WHAT TO PRODUCE>
Output all lines exactly, with nothing added or dropped.
____________
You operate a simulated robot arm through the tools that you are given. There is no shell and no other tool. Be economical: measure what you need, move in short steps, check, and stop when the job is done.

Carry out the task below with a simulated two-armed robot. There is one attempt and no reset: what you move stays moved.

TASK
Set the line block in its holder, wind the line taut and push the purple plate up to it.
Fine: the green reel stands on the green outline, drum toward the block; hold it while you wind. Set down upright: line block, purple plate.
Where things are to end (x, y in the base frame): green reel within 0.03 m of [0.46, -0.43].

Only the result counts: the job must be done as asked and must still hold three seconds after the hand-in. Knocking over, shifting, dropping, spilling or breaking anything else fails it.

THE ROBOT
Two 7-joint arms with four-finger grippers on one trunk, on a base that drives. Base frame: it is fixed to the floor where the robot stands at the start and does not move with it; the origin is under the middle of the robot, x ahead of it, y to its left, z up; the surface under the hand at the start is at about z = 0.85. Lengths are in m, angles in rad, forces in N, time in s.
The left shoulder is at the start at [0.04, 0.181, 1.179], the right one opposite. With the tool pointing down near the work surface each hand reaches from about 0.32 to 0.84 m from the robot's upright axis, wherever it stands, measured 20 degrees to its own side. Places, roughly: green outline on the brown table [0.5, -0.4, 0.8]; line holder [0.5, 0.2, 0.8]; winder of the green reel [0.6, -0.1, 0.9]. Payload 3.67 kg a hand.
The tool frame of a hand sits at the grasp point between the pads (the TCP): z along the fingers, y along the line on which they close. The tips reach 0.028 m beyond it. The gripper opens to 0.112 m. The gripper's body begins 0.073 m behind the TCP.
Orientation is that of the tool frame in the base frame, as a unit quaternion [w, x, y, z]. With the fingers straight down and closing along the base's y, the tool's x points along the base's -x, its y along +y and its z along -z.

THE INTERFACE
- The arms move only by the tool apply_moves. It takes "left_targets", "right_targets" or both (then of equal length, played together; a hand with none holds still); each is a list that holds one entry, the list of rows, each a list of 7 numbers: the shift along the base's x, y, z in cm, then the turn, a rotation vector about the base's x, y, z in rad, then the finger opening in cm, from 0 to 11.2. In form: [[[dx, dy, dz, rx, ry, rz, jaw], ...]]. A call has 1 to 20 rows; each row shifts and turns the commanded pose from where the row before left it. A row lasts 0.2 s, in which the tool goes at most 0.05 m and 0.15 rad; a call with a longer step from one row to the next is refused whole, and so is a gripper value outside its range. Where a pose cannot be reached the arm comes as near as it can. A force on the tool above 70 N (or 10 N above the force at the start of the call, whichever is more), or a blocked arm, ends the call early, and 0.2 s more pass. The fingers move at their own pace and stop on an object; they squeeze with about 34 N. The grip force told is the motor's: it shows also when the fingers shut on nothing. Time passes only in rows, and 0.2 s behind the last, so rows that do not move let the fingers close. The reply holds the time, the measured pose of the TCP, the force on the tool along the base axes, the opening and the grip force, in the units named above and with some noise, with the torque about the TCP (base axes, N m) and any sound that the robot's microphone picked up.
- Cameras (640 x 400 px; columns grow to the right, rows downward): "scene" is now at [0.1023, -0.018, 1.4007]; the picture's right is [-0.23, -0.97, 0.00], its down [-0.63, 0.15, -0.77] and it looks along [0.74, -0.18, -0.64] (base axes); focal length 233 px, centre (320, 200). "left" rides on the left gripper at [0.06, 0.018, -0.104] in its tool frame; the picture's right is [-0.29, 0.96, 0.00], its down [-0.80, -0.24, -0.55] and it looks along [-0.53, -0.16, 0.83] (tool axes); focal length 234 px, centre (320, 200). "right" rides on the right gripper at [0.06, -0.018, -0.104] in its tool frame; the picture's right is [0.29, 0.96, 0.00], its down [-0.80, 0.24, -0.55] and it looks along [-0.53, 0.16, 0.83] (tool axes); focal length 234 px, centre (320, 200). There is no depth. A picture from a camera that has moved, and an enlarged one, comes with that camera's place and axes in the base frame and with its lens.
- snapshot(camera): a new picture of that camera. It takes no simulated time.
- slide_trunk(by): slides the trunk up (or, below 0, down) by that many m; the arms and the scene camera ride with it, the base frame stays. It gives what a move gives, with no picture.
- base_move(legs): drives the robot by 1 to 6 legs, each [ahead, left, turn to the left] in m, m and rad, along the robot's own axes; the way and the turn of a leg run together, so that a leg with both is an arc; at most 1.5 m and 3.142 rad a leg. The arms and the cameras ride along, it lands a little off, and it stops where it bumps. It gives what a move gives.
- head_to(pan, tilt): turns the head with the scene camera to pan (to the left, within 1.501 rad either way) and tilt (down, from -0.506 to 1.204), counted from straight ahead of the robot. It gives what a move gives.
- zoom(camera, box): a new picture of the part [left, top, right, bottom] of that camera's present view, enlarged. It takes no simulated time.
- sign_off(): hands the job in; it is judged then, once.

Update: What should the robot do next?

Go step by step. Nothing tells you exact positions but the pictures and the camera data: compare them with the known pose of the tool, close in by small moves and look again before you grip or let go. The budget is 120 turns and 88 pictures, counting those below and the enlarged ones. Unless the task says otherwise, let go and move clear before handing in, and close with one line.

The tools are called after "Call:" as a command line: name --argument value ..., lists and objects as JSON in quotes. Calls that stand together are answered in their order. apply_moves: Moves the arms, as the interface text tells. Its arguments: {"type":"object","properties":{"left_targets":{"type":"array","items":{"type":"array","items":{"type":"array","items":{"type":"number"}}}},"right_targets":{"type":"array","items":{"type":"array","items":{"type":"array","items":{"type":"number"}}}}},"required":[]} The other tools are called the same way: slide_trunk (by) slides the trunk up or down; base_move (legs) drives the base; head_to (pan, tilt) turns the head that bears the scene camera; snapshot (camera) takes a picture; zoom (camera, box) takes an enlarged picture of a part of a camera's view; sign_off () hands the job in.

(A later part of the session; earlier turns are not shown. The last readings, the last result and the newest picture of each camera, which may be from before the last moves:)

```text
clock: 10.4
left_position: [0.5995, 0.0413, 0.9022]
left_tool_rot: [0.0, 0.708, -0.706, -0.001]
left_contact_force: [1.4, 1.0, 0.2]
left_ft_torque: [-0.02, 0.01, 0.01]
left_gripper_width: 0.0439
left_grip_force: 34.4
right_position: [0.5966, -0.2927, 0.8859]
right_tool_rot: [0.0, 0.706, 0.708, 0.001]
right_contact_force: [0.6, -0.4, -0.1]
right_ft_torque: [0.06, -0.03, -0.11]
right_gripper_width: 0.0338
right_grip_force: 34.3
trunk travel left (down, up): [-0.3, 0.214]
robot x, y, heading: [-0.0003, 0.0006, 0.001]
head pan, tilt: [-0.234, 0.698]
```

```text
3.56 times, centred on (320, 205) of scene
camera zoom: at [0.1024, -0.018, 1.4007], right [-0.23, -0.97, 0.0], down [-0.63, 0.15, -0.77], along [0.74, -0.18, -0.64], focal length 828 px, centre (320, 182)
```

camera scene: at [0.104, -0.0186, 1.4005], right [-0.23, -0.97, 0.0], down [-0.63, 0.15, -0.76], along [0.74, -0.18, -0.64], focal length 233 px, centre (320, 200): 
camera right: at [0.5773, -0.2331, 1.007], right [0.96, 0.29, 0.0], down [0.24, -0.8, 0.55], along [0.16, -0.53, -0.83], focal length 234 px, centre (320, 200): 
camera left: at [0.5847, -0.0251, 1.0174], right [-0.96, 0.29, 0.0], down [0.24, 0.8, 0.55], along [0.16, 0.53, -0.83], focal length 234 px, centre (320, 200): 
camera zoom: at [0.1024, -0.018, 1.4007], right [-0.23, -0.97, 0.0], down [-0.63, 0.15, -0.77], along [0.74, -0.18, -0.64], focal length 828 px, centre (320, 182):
____________
SOLUTION TO THIS TASK>
You operate a simulated robot arm through the tools that you are given. There is no shell and no other tool. Be economical: measure what you need, move in short steps, check, and stop when the job is done.

Carry out the task below with a simulated two-armed robot. There is one attempt and no reset: what you move stays moved.

TASK
Set the line block in its holder, wind the line taut and push the purple plate up to it.
Fine: the green reel stands on the green outline, drum toward the block; hold it while you wind. Set down upright: line block, purple plate.
Where things are to end (x, y in the base frame): green reel within 0.03 m of [0.46, -0.43].

Only the result counts: the job must be done as asked and must still hold three seconds after the hand-in. Knocking over, shifting, dropping, spilling or breaking anything else fails it.

THE ROBOT
Two 7-joint arms with four-finger grippers on one trunk, on a base that drives. Base frame: it is fixed to the floor where the robot stands at the start and does not move with it; the origin is under the middle of the robot, x ahead of it, y to its left, z up; the surface under the hand at the start is at about z = 0.85. Lengths are in m, angles in rad, forces in N, time in s.
The left shoulder is at the start at [0.04, 0.181, 1.179], the right one opposite. With the tool pointing down near the work surface each hand reaches from about 0.32 to 0.84 m from the robot's upright axis, wherever it stands, measured 20 degrees to its own side. Places, roughly: green outline on the brown table [0.5, -0.4, 0.8]; line holder [0.5, 0.2, 0.8]; winder of the green reel [0.6, -0.1, 0.9]. Payload 3.67 kg a hand.
The tool frame of a hand sits at the grasp point between the pads (the TCP): z along the fingers, y along the line on which they close. The tips reach 0.028 m beyond it. The gripper opens to 0.112 m. The gripper's body begins 0.073 m behind the TCP.
Orientation is that of the tool frame in the base frame, as a unit quaternion [w, x, y, z]. With the fingers straight down and closing along the base's y, the tool's x points along the base's -x, its y along +y and its z along -z.

THE INTERFACE
- The arms move only by the tool apply_moves. It takes "left_targets", "right_targets" or both (then of equal length, played together; a hand with none holds still); each is a list that holds one entry, the list of rows, each a list of 7 numbers: the shift along the base's x, y, z in cm, then the turn, a rotation vector about the base's x, y, z in rad, then the finger opening in cm, from 0 to 11.2. In form: [[[dx, dy, dz, rx, ry, rz, jaw], ...]]. A call has 1 to 20 rows; each row shifts and turns the commanded pose from where the row before left it. A row lasts 0.2 s, in which the tool goes at most 0.05 m and 0.15 rad; a call with a longer step from one row to the next is refused whole, and so is a gripper value outside its range. Where a pose cannot be reached the arm comes as near as it can. A force on the tool above 70 N (or 10 N above the force at the start of the call, whichever is more), or a blocked arm, ends the call early, and 0.2 s more pass. The fingers move at their own pace and stop on an object; they squeeze with about 34 N. The grip force told is the motor's: it shows also when the fingers shut on nothing. Time passes only in rows, and 0.2 s behind the last, so rows that do not move let the fingers close. The reply holds the time, the measured pose of the TCP, the force on the tool along the base axes, the opening and the grip force, in the units named above and with some noise, with the torque about the TCP (base axes, N m) and any sound that the robot's microphone picked up.
- Cameras (640 x 400 px; columns grow to the right, rows downward): "scene" is now at [0.1023, -0.018, 1.4007]; the picture's right is [-0.23, -0.97, 0.00], its down [-0.63, 0.15, -0.77] and it looks along [0.74, -0.18, -0.64] (base axes); focal length 233 px, centre (320, 200). "left" rides on the left gripper at [0.06, 0.018, -0.104] in its tool frame; the picture's right is [-0.29, 0.96, 0.00], its down [-0.80, -0.24, -0.55] and it looks along [-0.53, -0.16, 0.83] (tool axes); focal length 234 px, centre (320, 200). "right" rides on the right gripper at [0.06, -0.018, -0.104] in its tool frame; the picture's right is [0.29, 0.96, 0.00], its down [-0.80, 0.24, -0.55] and it looks along [-0.53, 0.16, 0.83] (tool axes); focal length 234 px, centre (320, 200). There is no depth. A picture from a camera that has moved, and an enlarged one, comes with that camera's place and axes in the base frame and with its lens.
- snapshot(camera): a new picture of that camera. It takes no simulated time.
- slide_trunk(by): slides the trunk up (or, below 0, down) by that many m; the arms and the scene camera ride with it, the base frame stays. It gives what a move gives, with no picture.
- base_move(legs): drives the robot by 1 to 6 legs, each [ahead, left, turn to the left] in m, m and rad, along the robot's own axes; the way and the turn of a leg run together, so that a leg with both is an arc; at most 1.5 m and 3.142 rad a leg. The arms and the cameras ride along, it lands a little off, and it stops where it bumps. It gives what a move gives.
- head_to(pan, tilt): turns the head with the scene camera to pan (to the left, within 1.501 rad either way) and tilt (down, from -0.506 to 1.204), counted from straight ahead of the robot. It gives what a move gives.
- zoom(camera, box): a new picture of the part [left, top, right, bottom] of that camera's present view, enlarged. It takes no simulated time.
- sign_off(): hands the job in; it is judged then, once.

Update: What should the robot do next?

Go step by step. Nothing tells you exact positions but the pictures and the camera data: compare them with the known pose of the tool, close in by small moves and look again before you grip or let go. The budget is 120 turns and 88 pictures, counting those below and the enlarged ones. Unless the task says otherwise, let go and move clear before handing in, and close with one line.

The tools are called after "Call:" as a command line: name --argument value ..., lists and objects as JSON in quotes. Calls that stand together are answered in their order. apply_moves: Moves the arms, as the interface text tells. Its arguments: {"type":"object","properties":{"left_targets":{"type":"array","items":{"type":"array","items":{"type":"array","items":{"type":"number"}}}},"right_targets":{"type":"array","items":{"type":"array","items":{"type":"array","items":{"type":"number"}}}}},"required":[]} The other tools are called the same way: slide_trunk (by) slides the trunk up or down; base_move (legs) drives the base; head_to (pan, tilt) turns the head that bears the scene camera; snapshot (camera) takes a picture; zoom (camera, box) takes an enlarged picture of a part of a camera's view; sign_off () hands the job in.

(A later part of the session; earlier turns are not shown. The last readings, the last result and the newest picture of each camera, which may be from before the last moves:)

```text
clock: 10.4
left_position: [0.5995, 0.0413, 0.9022]
left_tool_rot: [0.0, 0.708, -0.706, -0.001]
left_contact_force: [1.4, 1.0, 0.2]
left_ft_torque: [-0.02, 0.01, 0.01]
left_gripper_width: 0.0439
left_grip_force: 34.4
right_position: [0.5966, -0.2927, 0.8859]
right_tool_rot: [0.0, 0.706, 0.708, 0.001]
right_contact_force: [0.6, -0.4, -0.1]
right_ft_torque: [0.06, -0.03, -0.11]
right_gripper_width: 0.0338
right_grip_force: 34.3
trunk travel left (down, up): [-0.3, 0.214]
robot x, y, heading: [-0.0003, 0.0006, 0.001]
head pan, tilt: [-0.234, 0.698]
```

```text
3.56 times, centred on (320, 205) of scene
camera zoom: at [0.1024, -0.018, 1.4007], right [-0.23, -0.97, 0.0], down [-0.63, 0.15, -0.77], along [0.74, -0.18, -0.64], focal length 828 px, centre (320, 182)
```

camera scene: at [0.104, -0.0186, 1.4005], right [-0.23, -0.97, 0.0], down [-0.63, 0.15, -0.76], along [0.74, -0.18, -0.64], focal length 233 px, centre (320, 200): 
camera right: at [0.5773, -0.2331, 1.007], right [0.96, 0.29, 0.0], down [0.24, -0.8, 0.55], along [0.16, -0.53, -0.83], focal length 234 px, centre (320, 200): 
camera left: at [0.5847, -0.0251, 1.0174], right [-0.96, 0.29, 0.0], down [0.24, 0.8, 0.55], along [0.16, 0.53, -0.83], focal length 234 px, centre (320, 200): 
camera zoom: at [0.1024, -0.018, 1.4007], right [-0.23, -0.97, 0.0], down [-0.63, 0.15, -0.77], along [0.74, -0.18, -0.64], focal length 828 px, centre (320, 182):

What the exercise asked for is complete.